▶ _AIM OF THE EXERCISE_: Copy exactly the block of lines between the one containing "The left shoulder" and the one containing "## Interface", inclusive.

start SOURCE MATERIAL

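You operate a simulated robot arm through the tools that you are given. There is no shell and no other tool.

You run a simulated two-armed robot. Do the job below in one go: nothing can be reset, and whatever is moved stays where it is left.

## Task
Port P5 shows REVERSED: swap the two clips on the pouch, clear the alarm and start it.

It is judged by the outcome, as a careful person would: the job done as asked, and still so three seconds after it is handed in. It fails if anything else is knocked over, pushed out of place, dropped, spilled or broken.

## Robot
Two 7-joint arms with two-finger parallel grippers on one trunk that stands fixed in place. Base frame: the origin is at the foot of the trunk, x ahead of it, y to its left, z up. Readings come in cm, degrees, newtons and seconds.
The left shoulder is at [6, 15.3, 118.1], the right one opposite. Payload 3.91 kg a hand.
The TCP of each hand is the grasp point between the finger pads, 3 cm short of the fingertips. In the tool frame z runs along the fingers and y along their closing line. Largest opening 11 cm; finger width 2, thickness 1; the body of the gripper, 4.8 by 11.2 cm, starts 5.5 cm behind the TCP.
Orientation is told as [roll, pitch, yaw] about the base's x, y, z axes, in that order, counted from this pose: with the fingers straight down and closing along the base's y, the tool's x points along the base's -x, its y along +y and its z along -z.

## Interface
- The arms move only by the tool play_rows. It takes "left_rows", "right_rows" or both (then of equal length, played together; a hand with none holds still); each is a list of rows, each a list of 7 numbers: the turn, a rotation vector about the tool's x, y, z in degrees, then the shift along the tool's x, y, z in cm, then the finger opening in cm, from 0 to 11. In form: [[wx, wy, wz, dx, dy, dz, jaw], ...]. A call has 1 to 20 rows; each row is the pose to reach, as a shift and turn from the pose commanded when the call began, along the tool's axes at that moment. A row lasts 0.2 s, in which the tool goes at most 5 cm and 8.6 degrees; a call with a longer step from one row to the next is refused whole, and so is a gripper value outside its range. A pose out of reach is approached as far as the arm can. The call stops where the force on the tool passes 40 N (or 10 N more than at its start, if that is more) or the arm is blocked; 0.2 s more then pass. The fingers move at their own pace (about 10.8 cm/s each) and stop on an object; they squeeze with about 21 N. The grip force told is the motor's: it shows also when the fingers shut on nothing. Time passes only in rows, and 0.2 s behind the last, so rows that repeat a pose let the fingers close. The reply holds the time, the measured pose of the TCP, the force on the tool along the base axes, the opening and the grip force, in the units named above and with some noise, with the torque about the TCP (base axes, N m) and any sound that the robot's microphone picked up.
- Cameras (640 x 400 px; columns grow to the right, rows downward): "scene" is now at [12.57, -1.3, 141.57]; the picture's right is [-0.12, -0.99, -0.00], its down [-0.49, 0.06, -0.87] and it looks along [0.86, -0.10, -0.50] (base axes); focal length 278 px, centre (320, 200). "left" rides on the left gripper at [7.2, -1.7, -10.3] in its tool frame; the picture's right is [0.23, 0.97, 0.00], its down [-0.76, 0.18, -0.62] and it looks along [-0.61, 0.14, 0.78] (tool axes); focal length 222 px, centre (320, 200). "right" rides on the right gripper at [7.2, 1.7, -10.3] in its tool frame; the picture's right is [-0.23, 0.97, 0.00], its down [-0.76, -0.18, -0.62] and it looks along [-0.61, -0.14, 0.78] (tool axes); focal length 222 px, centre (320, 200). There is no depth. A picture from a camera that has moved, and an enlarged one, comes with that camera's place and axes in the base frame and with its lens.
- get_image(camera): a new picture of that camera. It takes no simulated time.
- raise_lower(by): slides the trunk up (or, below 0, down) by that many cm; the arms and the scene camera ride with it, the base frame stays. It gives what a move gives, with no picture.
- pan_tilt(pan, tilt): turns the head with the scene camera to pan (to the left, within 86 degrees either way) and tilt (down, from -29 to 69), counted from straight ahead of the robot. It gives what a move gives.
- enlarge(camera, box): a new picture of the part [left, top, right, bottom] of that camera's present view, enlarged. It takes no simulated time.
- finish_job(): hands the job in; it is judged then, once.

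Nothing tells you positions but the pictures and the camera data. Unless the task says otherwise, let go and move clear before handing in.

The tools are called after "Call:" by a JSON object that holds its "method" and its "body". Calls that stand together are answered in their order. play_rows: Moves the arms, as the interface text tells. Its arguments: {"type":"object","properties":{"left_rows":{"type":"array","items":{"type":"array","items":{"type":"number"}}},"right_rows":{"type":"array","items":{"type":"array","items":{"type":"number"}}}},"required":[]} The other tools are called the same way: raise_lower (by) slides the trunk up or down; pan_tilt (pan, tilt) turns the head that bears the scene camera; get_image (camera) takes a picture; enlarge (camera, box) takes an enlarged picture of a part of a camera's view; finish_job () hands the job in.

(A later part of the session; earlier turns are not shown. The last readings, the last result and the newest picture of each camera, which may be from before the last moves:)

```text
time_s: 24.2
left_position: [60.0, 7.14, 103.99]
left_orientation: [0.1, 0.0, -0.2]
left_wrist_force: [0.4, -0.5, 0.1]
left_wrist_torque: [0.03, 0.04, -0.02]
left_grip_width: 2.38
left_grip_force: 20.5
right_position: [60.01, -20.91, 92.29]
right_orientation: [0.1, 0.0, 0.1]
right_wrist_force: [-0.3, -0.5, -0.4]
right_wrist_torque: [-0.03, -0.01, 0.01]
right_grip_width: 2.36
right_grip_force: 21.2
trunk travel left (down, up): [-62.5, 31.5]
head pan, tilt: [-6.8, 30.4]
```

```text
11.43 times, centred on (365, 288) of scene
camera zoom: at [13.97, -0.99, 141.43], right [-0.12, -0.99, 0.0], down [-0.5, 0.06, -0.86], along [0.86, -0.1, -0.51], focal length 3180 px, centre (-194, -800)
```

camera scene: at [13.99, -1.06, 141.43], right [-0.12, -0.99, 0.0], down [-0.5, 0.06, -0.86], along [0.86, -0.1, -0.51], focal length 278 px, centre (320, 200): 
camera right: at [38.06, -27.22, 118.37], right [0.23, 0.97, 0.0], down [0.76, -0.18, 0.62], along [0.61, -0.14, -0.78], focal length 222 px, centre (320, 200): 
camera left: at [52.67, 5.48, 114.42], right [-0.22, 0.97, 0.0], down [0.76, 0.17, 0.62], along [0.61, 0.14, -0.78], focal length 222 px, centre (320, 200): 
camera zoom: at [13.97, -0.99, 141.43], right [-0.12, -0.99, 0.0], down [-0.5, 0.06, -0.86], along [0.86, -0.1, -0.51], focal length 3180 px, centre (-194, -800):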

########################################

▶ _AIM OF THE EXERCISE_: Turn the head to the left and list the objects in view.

end SOURCE MATERIAL

▶ _WRITTEN ANSWER_:
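The left shoulder is at [6, 15.3, 118.1], the right one opposite. Payload 3.91 kg a hand.
The TCP of each hand is the grasp point between the finger pads, 3 cm short of the fingertips. In the tool frame z runs along the fingers and y along their closing line. Largest opening 11 cm; finger width 2, thickness 1; the body of the gripper, 4.8 by 11.2 cm, starts 5.5 cm behind the TCP.
Orientation is told as [roll, pitch, yaw] about the base's x, y, z axes, in that order, counted from this pose: with the fingers straight down and closing along the base's y, the tool's x points along the base's -x, its y along +y and its z along -z.

## Interface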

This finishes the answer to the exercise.